I liberisti attirano l’attenzione sulla corruzione imperversante in taluni paesi dove massime furono le ingerenze dello stato nella vita economica; e affermano che se lo stato deve fare qualcosa, ciò deve accadere sulla base di leggi chiare e semplici, applicabili oggettivamente a casi ben definiti e non per ciò di arbitrio amministrativo. In senso più ristretto, si definisce liberista colui il quale è contrario al protezionismo doganale e alle sue forme peggiorative, che prendono il nome di contingenti, proibizioni, vincoli ai cambi delle divise estere ed autarchia. I liberisti sono favorevoli alla libertà  degli scambi di merci (ed anche alla libertà  dei movimenti degli uomini) in primo luogo perché ritengono che la divisione del lavoro fra paese e paese, unita alla libertà  di dedicarsi a quei lavori, a quelle industrie, a quelle coltivazioni alle quali ognuno si sente più adatto, sia mezzo efficacissimo di aumentare la produzione della ricchezza e di migliorare la distribuzione; ed in secondo luogo e sovratutto perché temono la corruzione politica.

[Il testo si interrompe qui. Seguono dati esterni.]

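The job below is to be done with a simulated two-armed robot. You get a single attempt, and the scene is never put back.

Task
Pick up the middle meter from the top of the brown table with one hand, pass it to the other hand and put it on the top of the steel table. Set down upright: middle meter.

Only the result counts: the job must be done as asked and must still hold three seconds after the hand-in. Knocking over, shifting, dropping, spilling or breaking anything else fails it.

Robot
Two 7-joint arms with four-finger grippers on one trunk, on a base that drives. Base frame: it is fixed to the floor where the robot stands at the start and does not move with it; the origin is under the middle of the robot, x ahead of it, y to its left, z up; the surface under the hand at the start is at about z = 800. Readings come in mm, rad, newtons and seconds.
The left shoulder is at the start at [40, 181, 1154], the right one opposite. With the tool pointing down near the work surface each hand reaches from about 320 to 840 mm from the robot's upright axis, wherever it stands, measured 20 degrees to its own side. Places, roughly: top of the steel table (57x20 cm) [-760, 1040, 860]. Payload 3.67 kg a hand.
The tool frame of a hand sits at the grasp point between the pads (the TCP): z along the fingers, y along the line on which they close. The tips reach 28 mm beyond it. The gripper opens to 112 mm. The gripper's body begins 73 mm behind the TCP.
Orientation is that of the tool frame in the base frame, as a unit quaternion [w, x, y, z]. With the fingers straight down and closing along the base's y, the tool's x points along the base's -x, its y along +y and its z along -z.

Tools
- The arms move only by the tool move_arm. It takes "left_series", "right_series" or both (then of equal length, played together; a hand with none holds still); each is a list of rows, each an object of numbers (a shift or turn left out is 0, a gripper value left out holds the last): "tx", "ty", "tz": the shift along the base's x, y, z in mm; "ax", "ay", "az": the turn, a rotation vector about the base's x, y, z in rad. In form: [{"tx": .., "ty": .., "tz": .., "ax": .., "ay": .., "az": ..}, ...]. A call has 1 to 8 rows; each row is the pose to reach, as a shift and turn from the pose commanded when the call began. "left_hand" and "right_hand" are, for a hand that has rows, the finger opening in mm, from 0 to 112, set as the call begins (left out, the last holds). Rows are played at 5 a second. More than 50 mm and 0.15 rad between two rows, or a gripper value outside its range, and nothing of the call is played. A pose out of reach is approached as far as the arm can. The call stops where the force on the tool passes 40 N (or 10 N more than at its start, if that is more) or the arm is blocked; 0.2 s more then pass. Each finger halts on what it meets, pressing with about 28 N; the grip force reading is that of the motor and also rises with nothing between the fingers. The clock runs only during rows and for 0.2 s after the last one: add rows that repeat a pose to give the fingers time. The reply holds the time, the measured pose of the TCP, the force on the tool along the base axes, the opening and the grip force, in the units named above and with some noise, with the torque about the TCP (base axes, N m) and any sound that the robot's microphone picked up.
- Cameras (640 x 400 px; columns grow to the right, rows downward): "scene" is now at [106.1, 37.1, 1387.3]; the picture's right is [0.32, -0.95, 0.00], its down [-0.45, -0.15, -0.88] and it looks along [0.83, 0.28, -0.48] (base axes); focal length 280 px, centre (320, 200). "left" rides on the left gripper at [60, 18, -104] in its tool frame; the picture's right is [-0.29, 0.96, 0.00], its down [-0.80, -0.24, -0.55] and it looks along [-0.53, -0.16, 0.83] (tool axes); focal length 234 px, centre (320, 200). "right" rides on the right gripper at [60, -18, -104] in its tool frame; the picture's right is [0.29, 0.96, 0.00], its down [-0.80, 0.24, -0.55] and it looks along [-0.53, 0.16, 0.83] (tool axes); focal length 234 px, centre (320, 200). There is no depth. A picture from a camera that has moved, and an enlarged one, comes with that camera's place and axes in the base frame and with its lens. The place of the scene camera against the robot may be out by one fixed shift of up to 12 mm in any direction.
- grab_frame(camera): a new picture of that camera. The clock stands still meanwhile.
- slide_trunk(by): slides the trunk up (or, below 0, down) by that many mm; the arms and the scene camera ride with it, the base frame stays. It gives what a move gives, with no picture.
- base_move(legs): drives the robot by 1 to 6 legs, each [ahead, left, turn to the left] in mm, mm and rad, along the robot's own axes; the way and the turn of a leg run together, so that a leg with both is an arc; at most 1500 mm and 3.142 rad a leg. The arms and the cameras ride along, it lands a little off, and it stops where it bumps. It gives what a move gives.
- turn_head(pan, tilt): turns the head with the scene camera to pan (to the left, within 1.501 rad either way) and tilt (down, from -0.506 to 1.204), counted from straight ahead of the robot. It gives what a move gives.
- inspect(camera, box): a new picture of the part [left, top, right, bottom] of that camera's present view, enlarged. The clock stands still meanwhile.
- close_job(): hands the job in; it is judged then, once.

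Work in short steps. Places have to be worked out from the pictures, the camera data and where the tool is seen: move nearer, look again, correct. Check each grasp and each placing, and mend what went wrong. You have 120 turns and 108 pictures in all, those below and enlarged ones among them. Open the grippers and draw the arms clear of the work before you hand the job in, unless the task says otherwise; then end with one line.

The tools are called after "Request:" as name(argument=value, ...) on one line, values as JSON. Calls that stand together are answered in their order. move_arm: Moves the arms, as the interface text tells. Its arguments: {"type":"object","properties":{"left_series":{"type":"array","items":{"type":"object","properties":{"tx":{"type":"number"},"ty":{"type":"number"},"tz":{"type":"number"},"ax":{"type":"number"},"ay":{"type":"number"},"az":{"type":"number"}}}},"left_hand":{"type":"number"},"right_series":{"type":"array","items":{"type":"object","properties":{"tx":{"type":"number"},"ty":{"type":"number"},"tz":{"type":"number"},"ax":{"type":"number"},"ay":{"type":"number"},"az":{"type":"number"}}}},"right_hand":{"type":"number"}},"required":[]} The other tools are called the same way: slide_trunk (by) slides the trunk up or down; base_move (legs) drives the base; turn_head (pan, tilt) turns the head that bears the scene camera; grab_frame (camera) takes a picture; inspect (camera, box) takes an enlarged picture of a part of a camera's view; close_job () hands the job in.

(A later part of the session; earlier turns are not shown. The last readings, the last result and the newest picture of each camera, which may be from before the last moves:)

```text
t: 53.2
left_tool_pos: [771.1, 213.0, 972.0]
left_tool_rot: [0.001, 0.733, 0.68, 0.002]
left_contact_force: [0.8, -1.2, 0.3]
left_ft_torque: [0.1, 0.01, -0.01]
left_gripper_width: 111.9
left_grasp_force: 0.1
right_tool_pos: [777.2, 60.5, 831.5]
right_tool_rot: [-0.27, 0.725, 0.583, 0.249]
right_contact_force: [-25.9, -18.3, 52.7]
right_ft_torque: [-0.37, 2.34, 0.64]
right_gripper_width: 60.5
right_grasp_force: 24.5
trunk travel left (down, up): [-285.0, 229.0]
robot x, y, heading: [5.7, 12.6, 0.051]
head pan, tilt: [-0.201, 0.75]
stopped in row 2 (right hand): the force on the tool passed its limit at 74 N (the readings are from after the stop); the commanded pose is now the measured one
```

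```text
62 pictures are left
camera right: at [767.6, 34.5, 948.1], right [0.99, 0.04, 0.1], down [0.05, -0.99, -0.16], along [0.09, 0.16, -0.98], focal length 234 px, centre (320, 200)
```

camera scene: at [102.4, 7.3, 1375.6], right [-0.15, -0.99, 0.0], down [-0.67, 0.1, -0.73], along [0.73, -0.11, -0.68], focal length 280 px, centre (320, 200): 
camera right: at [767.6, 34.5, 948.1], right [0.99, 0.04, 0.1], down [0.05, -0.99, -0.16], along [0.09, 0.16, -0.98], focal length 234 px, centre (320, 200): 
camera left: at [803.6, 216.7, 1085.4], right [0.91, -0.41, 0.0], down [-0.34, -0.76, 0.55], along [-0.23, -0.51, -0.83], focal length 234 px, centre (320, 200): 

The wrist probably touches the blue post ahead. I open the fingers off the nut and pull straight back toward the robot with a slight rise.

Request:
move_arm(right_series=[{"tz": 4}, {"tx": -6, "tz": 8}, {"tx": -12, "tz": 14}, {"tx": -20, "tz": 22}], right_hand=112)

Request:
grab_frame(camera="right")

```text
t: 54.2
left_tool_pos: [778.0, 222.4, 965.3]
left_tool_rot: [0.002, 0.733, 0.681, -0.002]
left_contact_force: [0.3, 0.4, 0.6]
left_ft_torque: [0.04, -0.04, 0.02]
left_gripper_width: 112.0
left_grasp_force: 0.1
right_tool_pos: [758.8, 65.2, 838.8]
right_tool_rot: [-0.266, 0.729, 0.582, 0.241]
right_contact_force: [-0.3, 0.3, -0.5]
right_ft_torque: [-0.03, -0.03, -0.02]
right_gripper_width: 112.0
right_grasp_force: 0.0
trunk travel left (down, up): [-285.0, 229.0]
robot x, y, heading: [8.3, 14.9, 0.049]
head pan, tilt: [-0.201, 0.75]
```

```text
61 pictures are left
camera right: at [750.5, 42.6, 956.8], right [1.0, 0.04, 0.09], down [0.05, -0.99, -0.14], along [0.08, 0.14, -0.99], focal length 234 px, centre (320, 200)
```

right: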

Se industriali, agricoltori, operai sanno di non poter ottenere favori dai parlamenti, non hanno interesse a corrompere od influenzare gli eletti; se invece sanno che, mandando un loro rappresentante nelle Camere ed influenzando gli altri, essi possono ottenere una legge, la quale con un dazio doganale alla frontiera tiene lontana la concorrenza estera, nasce l’interesse a falsare la volontà  del popolo ed a rendere questo servo dei loro monopoli e privilegi.

Si chiamano liberisti coloro i quali preferiscono rinunciare a qualche eventuale (molto eventuale) vantaggio che in casi particolarissimi si potrebbe ottenere stabilendo un dazio a favore, ad esempio, di una industria giovane – ed i teorici hanno elencato parecchi di questi casi particolari – allo scopo di mantenere pura la vita politica, lontano dai mercanteggiamenti a cui dà  necessariamente luogo la concessione di protezioni doganali. In questo senso deve essere interpretata la celebre massima laissez faire, laissez passer. Essa non vuol dire che lo stato debba lasciar passare il male, tollerare il danno dei più a vantaggio dei pochi. Vuol dire che, nella maggior parte dei casi, salvo prova contraria assai difficile a darsi, l’industriale e l’agricoltore deve essere lasciato lavorare a suo rischio e pericolo e non deve essere protetto contro la concorrenza dello straniero.

Chi chiede protezione contro lo straniero o sussidi o favori dallo stato, nove volte su dieci è il nemico del suo connazionale e vuole ottenere un monopolio per estorcere prezzi più alti, profitti più lauti e salari ultranormali a danno dei suoi connazionali. Resta quel caso su dieci o su cento che meriterebbe di essere considerato, ma il liberista esita anche in confronto ad esso, perché l’esperienza storica gli ha dimostrato che all’ombra di una iniziativa meritevole di incoraggiamento statale, passa trionfalmente il contrabbando di mille avventurieri e sfruttatori del pubblico. Il liberismo non è una dottrina economica, ma invece una tesi morale.